---------- EXTRACT

There's been a lot of speculation about how Apple (NASDAQ: AAPL)  would eventually enter the streaming market in a challenge to market leaders Netflix (NASDAQ: NFLX)  and Amazon (NASDAQ: AMZN) . Until now, Apple's programming efforts have been modest, but reports suggest that the company plans to spend $1 billion this year  developing original content, though how it would eventually offer that programming to consumers has been unclear.

The few shows that have debuted thus far have been free to Apple Music subscribers. These early efforts have been unremarkable, with widely panned unscripted series Carpool Karaoke: The Series and Planet of the Apps the only releases to date. The company ramped up its efforts when it poached former Sony  Pictures Television executives Zack Van Amburg and Jamie Erlicht in mid-2017 to head its production team. Apple has inked deals with some of Hollywood's elite to helm and star in its original programming, but has yet to officially announce how that content will be distributed.

It seems we might now have an answer.

A television screen showing various viewing options from Apple TV.

Image source: Apple.

Everything in one place

There are numerous reports that Apple initially plans to provide its original programming for free to Apple device owners via the TV app that comes pre-installed on the iPhone, iPad, and Apple TV. In addition to its own content, the company plans to sell a variety of subscriptions from other providers -- similar to a strategy employed by Amazon Prime.

Along with the multitude of movies and television series included with their Prime membership, users have the option to sign up for Prime Video Channels, which allows them to subscribe to and watch a number of other streaming services like HBO, Showtime, and Starz -- without ever leaving the app.

Currently, Apple TV compiles content from linear TV sources like ABC and NBC, while also allowing users to access existing subscription channels like HBO Go, Hulu, and Netflix. As things stand now, users must leave Apple TV to subscribe to these services, but the revamped app will allow consumers to sign up and view these subscription services without leaving Apple TV.

--------------------

REQUIRED TASK A >> Starting at the line containing "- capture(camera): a", copy each line exactly, ending with the line containing "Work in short". Leave out everything else. Put each line that is not blank into a JSON list as a string.

---------- GIVEN DATA

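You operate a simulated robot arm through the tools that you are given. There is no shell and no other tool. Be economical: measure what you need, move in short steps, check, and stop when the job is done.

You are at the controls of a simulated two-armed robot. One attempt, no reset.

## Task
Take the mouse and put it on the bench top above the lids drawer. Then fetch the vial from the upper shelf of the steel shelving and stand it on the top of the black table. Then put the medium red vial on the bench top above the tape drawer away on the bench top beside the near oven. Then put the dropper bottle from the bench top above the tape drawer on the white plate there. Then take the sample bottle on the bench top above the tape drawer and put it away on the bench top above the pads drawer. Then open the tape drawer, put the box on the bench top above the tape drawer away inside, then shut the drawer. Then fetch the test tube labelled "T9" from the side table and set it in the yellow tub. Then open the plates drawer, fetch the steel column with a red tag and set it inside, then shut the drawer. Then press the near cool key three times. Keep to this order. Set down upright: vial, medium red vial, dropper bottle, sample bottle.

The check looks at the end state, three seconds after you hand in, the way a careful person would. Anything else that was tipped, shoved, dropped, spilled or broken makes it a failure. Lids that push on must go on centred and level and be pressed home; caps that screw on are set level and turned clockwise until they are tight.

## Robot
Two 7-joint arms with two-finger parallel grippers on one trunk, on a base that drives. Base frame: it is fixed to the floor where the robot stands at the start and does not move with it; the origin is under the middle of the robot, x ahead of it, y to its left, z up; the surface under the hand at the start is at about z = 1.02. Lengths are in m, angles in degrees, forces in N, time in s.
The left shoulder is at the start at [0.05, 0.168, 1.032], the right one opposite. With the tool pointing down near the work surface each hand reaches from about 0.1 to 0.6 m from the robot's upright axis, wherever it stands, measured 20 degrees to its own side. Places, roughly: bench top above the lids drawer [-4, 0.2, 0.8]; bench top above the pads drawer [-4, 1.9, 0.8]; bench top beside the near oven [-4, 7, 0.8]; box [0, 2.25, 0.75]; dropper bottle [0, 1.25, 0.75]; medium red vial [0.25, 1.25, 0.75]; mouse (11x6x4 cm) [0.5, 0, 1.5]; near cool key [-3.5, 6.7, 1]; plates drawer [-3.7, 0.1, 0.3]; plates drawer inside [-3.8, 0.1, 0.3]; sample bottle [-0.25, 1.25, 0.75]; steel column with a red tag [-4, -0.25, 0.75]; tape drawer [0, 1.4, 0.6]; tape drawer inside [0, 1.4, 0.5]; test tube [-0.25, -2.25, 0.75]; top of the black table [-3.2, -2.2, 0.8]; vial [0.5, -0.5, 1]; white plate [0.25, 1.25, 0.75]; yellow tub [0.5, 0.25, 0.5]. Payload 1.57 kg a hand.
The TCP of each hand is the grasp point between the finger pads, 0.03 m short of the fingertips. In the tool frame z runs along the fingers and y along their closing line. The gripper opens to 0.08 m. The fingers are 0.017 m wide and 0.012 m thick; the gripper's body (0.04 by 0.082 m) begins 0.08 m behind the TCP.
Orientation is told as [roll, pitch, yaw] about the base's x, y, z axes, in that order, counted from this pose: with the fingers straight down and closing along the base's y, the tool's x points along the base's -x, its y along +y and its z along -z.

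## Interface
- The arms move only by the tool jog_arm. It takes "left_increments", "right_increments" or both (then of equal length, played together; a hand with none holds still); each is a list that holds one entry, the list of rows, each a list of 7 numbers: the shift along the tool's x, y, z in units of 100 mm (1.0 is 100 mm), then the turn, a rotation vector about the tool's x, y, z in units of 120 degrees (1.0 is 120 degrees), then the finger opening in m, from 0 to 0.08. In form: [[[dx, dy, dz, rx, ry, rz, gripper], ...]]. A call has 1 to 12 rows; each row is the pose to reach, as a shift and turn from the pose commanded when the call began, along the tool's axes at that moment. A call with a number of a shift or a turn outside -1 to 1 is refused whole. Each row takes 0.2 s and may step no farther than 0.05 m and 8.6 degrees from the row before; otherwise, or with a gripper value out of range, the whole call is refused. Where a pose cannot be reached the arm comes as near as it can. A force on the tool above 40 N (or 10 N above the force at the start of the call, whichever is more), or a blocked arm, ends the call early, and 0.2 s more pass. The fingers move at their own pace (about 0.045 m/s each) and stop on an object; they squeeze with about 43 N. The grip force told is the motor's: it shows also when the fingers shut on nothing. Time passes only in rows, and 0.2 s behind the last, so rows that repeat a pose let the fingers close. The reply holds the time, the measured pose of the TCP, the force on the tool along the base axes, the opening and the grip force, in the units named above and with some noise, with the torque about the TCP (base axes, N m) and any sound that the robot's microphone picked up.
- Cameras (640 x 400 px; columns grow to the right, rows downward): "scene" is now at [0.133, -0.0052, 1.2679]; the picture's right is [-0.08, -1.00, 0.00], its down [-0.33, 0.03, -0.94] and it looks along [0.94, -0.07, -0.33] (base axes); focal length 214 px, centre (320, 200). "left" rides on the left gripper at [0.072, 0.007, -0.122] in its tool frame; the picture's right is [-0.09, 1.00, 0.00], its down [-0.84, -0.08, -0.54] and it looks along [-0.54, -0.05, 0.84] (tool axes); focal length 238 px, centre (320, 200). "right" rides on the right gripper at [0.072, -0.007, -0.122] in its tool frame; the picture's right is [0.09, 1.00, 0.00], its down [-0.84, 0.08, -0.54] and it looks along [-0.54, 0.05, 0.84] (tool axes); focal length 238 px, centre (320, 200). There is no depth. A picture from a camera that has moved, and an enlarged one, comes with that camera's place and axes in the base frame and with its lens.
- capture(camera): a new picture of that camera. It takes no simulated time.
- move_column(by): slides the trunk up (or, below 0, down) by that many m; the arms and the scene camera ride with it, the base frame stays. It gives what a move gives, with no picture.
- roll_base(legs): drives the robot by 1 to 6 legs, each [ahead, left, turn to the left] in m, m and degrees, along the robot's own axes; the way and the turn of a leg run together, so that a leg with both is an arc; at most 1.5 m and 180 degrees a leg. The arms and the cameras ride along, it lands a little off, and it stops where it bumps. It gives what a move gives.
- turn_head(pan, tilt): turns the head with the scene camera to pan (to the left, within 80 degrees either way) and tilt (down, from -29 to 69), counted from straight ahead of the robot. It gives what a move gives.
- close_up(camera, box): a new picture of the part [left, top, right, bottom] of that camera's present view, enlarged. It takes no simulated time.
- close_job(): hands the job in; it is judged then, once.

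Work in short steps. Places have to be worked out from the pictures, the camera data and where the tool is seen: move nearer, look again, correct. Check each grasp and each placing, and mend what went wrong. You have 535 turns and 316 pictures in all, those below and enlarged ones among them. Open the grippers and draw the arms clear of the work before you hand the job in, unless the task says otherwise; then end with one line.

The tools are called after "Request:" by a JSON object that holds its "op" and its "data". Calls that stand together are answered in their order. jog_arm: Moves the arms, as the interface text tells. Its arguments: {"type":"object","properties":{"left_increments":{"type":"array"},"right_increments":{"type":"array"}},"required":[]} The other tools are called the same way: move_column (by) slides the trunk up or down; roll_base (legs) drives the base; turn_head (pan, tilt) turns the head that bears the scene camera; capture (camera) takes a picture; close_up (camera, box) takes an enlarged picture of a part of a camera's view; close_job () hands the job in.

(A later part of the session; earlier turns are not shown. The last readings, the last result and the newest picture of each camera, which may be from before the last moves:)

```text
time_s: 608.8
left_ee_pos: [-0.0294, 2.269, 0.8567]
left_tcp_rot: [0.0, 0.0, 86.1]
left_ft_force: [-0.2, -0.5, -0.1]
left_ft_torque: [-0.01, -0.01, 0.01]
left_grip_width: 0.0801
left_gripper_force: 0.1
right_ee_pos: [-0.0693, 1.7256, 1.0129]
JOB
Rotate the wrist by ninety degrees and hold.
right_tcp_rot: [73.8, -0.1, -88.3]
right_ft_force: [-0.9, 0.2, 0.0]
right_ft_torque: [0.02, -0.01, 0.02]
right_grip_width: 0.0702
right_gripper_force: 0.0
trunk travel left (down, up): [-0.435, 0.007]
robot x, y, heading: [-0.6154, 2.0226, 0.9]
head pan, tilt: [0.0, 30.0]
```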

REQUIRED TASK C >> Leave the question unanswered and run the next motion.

--------------------

REQUIRED TASK B >> Repeat the span of the extract whose first words are "The few shows" and whose last words are "from Apple TV.".

SOLUTION A >>
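[
  "- capture(camera): a new picture of that camera. It takes no simulated time.",
  "- move_column(by): slides the trunk up (or, below 0, down) by that many m; the arms and the scene camera ride with it, the base frame stays. It gives what a move gives, with no picture.",
  "- roll_base(legs): drives the robot by 1 to 6 legs, each [ahead, left, turn to the left] in m, m and degrees, along the robot's own axes; the way and the turn of a leg run together, so that a leg with both is an arc; at most 1.5 m and 180 degrees a leg. The arms and the cameras ride along, it lands a little off, and it stops where it bumps. It gives what a move gives.",
  "- turn_head(pan, tilt): turns the head with the scene camera to pan (to the left, within 80 degrees either way) and tilt (down, from -29 to 69), counted from straight ahead of the robot. It gives what a move gives.",
  "- close_up(camera, box): a new picture of the part [left, top, right, bottom] of that camera's present view, enlarged. It takes no simulated time.",
  "- close_job(): hands the job in; it is judged then, once.",
  "Work in short steps. Places have to be worked out from the pictures, the camera data and where the tool is seen: move nearer, look again, correct. Check each grasp and each placing, and mend what went wrong. You have 535 turns and 316 pictures in all, those below and enlarged ones among them. Open the grippers and draw the arms clear of the work before you hand the job in, unless the task says otherwise; then end with one line."
]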

SOLUTION B >>
The few shows that have debuted thus far have been free to Apple Music subscribers. These early efforts have been unremarkable, with widely panned unscripted series Carpool Karaoke: The Series and Planet of the Apps the only releases to date. The company ramped up its efforts when it poached former Sony  Pictures Television executives Zack Van Amburg and Jamie Erlicht in mid-2017 to head its production team. Apple has inked deals with some of Hollywood's elite to helm and star in its original programming, but has yet to officially announce how that content will be distributed.

It seems we might now have an answer.

A television screen showing various viewing options from Apple TV.